Yes, you know, we're forecasting logic to kind of hang in there roughly where we were this last quarter. For the June quarter we were at 13% and we go up to 14% and it's not so much a function that logic isn't investing. It's just the other segments that are increasing pretty significantly. So even with that we see increase in logic. You know, if we look to the second half there are some projects out there that look encouraging, but they just aren't the same number of new fabs coming online and there is not as much anticipated overall investment and the logic guys have just been more steady throughout the course of the cycle as they have been historically. So I'd say we see good opportunity there but it's not the primary growth. Jagadish Iyer – Arete Research: Okay, the second question is, you had mentioned in your prepared remarks about your e-beam review product getting considerable traction. Can you give us some more color on what is driving that product traction, please?
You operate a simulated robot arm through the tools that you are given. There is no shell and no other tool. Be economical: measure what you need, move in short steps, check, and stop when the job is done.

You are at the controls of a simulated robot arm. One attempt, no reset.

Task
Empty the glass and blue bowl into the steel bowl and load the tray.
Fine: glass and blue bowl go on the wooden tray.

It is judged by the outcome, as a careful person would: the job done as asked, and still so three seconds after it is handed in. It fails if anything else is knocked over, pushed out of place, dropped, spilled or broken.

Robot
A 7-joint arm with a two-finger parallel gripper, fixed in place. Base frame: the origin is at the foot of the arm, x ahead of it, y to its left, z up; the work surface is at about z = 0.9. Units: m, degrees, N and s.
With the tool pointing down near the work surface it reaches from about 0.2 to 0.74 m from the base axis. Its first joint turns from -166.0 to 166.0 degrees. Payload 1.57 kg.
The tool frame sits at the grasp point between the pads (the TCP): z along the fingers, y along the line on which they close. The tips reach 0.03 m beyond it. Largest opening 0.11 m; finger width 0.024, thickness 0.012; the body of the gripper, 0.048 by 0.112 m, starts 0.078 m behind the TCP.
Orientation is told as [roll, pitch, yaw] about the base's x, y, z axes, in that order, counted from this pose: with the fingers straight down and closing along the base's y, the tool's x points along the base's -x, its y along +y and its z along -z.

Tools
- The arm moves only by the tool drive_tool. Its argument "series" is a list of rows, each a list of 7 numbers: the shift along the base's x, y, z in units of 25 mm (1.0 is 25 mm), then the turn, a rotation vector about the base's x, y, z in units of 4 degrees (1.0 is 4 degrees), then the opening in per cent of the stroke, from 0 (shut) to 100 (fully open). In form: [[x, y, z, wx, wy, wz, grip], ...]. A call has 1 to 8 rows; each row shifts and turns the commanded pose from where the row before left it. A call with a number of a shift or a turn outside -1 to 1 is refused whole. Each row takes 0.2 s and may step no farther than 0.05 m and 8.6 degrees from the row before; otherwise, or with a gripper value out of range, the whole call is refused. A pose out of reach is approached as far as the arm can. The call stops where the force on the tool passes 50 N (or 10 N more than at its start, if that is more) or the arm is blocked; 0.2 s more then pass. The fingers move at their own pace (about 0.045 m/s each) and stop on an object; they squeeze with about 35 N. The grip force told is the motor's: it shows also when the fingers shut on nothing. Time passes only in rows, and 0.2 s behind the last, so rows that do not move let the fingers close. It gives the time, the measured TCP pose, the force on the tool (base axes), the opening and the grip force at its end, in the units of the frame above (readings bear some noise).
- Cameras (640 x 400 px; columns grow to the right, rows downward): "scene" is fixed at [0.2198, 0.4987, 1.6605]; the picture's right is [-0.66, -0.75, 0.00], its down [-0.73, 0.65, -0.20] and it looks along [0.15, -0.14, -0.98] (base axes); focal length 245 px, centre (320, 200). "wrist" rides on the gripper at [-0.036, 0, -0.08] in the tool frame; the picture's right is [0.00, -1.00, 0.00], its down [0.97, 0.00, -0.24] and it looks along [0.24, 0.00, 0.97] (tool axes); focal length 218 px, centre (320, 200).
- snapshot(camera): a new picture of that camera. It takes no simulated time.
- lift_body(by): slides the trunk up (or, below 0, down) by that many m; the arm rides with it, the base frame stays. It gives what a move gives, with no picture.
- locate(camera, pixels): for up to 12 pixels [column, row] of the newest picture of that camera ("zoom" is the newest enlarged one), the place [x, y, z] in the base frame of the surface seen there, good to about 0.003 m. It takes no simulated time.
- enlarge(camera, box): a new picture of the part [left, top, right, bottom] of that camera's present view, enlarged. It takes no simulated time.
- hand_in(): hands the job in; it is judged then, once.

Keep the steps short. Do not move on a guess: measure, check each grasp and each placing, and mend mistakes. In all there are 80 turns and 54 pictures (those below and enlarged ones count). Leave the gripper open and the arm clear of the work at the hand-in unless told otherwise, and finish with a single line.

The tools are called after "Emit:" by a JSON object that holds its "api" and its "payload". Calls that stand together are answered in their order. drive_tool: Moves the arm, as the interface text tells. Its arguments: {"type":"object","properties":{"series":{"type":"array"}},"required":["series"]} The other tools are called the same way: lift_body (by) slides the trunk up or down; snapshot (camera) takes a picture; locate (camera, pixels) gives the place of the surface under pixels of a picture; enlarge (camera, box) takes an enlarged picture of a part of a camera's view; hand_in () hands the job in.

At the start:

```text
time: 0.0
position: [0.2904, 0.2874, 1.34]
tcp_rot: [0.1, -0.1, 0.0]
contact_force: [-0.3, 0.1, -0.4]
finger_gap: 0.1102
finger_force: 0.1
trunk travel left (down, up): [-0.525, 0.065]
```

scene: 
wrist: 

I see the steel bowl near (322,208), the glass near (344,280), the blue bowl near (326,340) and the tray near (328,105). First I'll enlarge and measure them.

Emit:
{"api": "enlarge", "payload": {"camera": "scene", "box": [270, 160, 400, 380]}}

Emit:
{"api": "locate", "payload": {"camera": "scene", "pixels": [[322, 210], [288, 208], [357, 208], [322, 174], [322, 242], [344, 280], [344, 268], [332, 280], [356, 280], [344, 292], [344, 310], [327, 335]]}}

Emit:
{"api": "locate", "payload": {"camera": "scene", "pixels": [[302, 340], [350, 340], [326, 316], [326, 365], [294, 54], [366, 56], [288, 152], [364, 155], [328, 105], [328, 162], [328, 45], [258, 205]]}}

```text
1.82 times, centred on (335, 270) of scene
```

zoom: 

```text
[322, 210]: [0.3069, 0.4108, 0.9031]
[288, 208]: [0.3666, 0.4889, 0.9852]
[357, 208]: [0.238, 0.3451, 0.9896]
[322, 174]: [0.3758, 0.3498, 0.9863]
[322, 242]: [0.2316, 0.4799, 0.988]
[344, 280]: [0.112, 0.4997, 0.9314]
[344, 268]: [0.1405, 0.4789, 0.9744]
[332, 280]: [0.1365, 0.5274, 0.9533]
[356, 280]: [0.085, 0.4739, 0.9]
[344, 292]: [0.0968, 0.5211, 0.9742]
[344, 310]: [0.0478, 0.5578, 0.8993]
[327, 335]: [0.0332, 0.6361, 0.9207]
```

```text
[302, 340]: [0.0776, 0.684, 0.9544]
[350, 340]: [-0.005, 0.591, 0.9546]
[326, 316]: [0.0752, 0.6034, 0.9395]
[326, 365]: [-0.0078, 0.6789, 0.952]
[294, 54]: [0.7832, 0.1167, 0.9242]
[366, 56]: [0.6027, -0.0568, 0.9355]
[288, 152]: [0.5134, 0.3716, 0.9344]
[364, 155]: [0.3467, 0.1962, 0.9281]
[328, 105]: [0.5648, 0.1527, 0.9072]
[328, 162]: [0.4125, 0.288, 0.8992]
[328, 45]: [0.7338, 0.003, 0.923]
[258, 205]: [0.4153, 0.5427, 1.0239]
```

Yes, I think there is a couple of things, one and probably most important is our most advanced inspectors find defects that there is really no other way to review then with our most advanced e-beam review product. So as we sell inspectors, as we sell new inspectors, our customers are realizing that the new review capability that we have is enabling them to identify clearly the defects that we're catching, so that they can go, take corrective action, and they really can't do that with any other equipment on the market. So that's been a tremendous value to our customers, and that's really driving it. I think the other thing that overall of course is the general pickup in market is driving more e-beam review in general, but competitively we've got a product that works extremely well with our inspectors, which is where most of the market is with our inspectors. Jagadish Iyer – Arete Research: Thank you.
There are no further questions at this time. Mr. Ed Lockwood, I will turn the call back over to you.
Thank you, operator, and thank you all for joining us today. We look forward to seeing you through the course of the quarter and that concludes our call.
This concludes today's conference call. You may now disconnect.